Wednesday, June 11, 2003

It's my sister's 21st birthday today. Her boyfriend came over and we had a green tea birthday cake with red candles that melted horribly fast and she got the hugest bouquet I'd ever laid my eyes on, twenty-one roses in all. ^_^ Plus other miscellaneous flowers; lilies, I think. I could hardly lift it.

I was thinking about birthdays... cos' many people I know have their birthdays in June. There's an especial fuss over milestone birthdays: the 18th, the 21st, the 50th. For me the only one special one was (supposed to be) the 16th because I turned 16 on February 16. Don't ever make days special like that. All what you get is the most horrendously bitter disappointment. I've ceased looking forward to a happy 21st myself, having spent my 18th writing deadly depressing poetry behind locked doors. (To be fair, it was great with my friends around, a few days before the actual date. But my birthday fell on a Sunday this year, and my mother wasn't speaking to me cos' we had a fight two days before. So it felt pretty bleak.)

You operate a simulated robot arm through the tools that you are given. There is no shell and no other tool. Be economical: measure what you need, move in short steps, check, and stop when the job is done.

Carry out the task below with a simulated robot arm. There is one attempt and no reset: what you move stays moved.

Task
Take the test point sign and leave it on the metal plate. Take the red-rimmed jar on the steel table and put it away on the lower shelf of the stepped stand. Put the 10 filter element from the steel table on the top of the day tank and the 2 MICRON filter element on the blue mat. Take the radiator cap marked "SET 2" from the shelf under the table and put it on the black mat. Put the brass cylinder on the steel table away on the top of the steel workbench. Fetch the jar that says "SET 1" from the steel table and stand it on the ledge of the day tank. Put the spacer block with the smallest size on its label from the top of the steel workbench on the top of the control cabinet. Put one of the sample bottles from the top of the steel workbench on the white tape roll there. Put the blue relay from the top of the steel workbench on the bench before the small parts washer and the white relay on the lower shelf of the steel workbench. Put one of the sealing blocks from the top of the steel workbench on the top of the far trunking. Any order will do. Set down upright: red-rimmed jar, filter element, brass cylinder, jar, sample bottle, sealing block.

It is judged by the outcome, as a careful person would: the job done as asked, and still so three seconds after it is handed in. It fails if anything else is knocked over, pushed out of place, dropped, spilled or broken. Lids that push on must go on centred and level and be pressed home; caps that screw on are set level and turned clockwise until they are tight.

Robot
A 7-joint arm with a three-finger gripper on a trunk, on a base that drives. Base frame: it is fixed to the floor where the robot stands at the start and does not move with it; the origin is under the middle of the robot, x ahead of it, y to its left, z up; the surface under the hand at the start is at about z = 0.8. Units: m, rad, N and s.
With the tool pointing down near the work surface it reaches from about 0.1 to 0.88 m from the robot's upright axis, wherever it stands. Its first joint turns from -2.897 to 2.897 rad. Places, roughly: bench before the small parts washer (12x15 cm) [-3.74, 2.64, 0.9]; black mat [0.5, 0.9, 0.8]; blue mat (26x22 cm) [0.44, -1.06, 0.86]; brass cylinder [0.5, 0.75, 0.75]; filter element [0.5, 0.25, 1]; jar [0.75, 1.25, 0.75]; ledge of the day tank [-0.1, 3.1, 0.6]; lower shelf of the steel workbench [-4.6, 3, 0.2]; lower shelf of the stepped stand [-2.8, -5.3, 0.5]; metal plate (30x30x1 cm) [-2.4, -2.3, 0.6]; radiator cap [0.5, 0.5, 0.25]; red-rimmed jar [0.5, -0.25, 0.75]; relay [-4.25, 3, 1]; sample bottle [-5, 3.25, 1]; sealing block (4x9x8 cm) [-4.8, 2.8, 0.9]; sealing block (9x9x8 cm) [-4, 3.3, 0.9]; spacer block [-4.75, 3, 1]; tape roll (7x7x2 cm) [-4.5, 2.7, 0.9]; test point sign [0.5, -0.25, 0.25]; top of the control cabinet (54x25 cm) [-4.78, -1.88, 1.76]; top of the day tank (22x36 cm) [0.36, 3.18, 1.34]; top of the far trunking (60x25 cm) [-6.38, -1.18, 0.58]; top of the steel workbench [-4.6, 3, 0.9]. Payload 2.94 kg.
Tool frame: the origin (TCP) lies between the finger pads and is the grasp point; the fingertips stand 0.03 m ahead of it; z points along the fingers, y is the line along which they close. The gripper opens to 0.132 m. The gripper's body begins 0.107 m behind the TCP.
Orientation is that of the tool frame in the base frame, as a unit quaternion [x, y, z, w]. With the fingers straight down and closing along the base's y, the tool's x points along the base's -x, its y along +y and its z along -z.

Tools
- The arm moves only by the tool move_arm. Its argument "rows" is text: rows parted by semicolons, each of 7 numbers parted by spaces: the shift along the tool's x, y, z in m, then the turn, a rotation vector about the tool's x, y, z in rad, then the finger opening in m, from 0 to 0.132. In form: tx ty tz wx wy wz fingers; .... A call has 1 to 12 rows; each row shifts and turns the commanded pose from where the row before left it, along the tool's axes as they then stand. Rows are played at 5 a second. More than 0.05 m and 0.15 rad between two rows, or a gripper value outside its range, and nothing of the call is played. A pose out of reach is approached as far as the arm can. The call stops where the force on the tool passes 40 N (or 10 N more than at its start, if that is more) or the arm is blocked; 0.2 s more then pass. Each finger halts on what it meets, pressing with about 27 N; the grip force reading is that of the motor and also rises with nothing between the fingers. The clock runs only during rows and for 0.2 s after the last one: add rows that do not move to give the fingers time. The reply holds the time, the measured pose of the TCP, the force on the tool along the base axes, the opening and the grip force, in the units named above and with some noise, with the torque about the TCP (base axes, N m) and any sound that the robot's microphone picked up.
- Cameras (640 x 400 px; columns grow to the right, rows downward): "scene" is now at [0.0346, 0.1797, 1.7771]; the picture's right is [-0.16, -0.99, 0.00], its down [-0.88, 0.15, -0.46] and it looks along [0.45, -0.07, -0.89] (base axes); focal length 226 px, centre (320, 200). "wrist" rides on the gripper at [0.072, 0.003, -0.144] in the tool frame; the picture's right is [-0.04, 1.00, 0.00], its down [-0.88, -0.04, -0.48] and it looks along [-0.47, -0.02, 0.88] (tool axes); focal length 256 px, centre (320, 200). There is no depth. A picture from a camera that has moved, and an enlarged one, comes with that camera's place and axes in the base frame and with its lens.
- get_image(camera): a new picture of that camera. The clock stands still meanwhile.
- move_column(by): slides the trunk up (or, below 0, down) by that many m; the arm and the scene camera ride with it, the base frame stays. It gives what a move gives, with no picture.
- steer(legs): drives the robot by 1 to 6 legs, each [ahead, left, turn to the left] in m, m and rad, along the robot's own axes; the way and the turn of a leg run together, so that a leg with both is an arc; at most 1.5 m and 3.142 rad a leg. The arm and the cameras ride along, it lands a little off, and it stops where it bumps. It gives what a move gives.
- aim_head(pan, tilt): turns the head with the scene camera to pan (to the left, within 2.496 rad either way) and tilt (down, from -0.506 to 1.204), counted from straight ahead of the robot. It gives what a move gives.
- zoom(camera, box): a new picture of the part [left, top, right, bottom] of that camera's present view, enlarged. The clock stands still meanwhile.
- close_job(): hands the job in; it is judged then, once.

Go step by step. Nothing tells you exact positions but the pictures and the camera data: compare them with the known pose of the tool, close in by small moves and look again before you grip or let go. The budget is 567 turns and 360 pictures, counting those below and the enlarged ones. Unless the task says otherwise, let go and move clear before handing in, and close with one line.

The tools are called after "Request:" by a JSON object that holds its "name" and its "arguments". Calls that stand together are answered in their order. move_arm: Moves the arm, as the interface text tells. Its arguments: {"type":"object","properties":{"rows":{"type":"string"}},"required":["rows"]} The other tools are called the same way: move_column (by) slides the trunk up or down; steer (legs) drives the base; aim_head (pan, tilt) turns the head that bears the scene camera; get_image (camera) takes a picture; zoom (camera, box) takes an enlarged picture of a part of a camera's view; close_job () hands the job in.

Besides, I hope to die before my 50th. I think.

This is the most I've been thinking so far today.

I've been going into mental hibernation... ^_^; like Plath says, body like a closed bulb and too numb to think. I'm not depressed; it just seems like my mind is shutting down. I hate talking now, and typing, and blogging, and the actual physical process of writing, which explains why most of my diary entries now are either in one paragraph or simply nonexistent. Writing is a form of talking, in a way. You hold a conversation with someone, it doesn't matter who, someone in your head maybe. You have to translate feelings into words and string words to make sentences and these sentences have to make sense. What a bother.

I used to wonder how babies thought, since they didn't know any words yet. Maybe we've lost the knack of having abstract thought. Yet it does come back, when we do Art, or Math. Maybe that's why I've been painting and doing math most of the time now, and leaving all my writing aside. All what I have to do is pause, look, move. Pause, look, move. What a pleasure, to have done away with words.

Alright. I've spoken enough for today.